-- BEGIN INFORMATION PROVIDED --

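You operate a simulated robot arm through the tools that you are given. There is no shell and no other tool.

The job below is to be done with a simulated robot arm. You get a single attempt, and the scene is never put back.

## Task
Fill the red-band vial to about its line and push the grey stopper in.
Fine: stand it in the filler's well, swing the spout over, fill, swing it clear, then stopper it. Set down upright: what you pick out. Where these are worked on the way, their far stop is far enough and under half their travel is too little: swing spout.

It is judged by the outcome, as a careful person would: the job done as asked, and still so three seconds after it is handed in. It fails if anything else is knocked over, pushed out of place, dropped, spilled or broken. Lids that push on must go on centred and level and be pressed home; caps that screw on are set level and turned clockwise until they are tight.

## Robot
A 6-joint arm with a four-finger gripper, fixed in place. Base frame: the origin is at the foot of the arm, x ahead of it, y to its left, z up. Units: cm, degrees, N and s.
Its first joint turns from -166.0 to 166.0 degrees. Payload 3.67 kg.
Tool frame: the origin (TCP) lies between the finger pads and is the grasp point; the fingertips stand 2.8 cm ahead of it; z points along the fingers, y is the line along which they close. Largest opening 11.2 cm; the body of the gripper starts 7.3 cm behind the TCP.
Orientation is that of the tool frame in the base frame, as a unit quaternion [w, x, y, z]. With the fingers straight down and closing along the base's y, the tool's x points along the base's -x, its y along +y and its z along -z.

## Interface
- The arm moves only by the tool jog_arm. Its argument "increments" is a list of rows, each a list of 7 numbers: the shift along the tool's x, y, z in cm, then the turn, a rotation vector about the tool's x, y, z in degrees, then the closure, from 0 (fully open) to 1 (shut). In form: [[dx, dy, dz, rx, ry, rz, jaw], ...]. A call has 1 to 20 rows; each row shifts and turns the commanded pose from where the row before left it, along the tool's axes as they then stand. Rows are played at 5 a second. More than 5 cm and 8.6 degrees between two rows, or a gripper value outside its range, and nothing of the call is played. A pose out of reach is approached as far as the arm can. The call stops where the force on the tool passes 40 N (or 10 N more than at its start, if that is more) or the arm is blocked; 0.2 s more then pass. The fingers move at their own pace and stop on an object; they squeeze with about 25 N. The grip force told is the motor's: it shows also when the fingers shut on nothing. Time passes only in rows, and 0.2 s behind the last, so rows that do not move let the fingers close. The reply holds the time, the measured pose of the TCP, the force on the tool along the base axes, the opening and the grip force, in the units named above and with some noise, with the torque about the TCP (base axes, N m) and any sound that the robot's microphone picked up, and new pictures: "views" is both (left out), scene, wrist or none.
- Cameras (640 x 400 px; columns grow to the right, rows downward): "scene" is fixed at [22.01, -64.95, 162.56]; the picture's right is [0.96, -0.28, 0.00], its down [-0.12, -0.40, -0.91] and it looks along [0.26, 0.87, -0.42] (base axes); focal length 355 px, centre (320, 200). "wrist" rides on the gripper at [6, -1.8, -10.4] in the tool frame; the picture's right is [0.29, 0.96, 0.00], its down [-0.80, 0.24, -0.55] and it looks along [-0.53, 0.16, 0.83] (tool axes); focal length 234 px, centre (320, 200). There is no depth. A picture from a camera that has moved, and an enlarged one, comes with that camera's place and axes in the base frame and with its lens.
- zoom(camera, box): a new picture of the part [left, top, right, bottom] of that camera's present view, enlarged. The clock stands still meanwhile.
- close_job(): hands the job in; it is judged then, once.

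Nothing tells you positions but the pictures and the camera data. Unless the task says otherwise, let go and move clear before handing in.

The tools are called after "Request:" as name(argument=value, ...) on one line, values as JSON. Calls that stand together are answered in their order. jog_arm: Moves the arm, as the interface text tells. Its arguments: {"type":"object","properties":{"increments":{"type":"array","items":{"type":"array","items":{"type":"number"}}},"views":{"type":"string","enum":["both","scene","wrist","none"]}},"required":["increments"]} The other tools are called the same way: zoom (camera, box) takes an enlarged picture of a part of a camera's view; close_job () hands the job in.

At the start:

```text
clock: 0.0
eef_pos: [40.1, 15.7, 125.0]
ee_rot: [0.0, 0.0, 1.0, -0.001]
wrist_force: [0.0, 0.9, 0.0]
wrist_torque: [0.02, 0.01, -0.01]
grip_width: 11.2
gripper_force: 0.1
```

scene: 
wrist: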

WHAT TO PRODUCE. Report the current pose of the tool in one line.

-- END INFORMATION PROVIDED --

WHAT TO PRODUCE. For each line of the listing that holds the word "fixed", show that line.

RESULT OF THE TASK.
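A 6-joint arm with a four-finger gripper, fixed in place. Base frame: the origin is at the foot of the arm, x ahead of it, y to its left, z up. Units: cm, degrees, N and s.
- Cameras (640 x 400 px; columns grow to the right, rows downward): "scene" is fixed at [22.01, -64.95, 162.56]; the picture's right is [0.96, -0.28, 0.00], its down [-0.12, -0.40, -0.91] and it looks along [0.26, 0.87, -0.42] (base axes); focal length 355 px, centre (320, 200). "wrist" rides on the gripper at [6, -1.8, -10.4] in the tool frame; the picture's right is [0.29, 0.96, 0.00], its down [-0.80, 0.24, -0.55] and it looks along [-0.53, 0.16, 0.83] (tool axes); focal length 234 px, centre (320, 200). There is no depth. A picture from a camera that has moved, and an enlarged one, comes with that camera's place and axes in the base frame and with its lens.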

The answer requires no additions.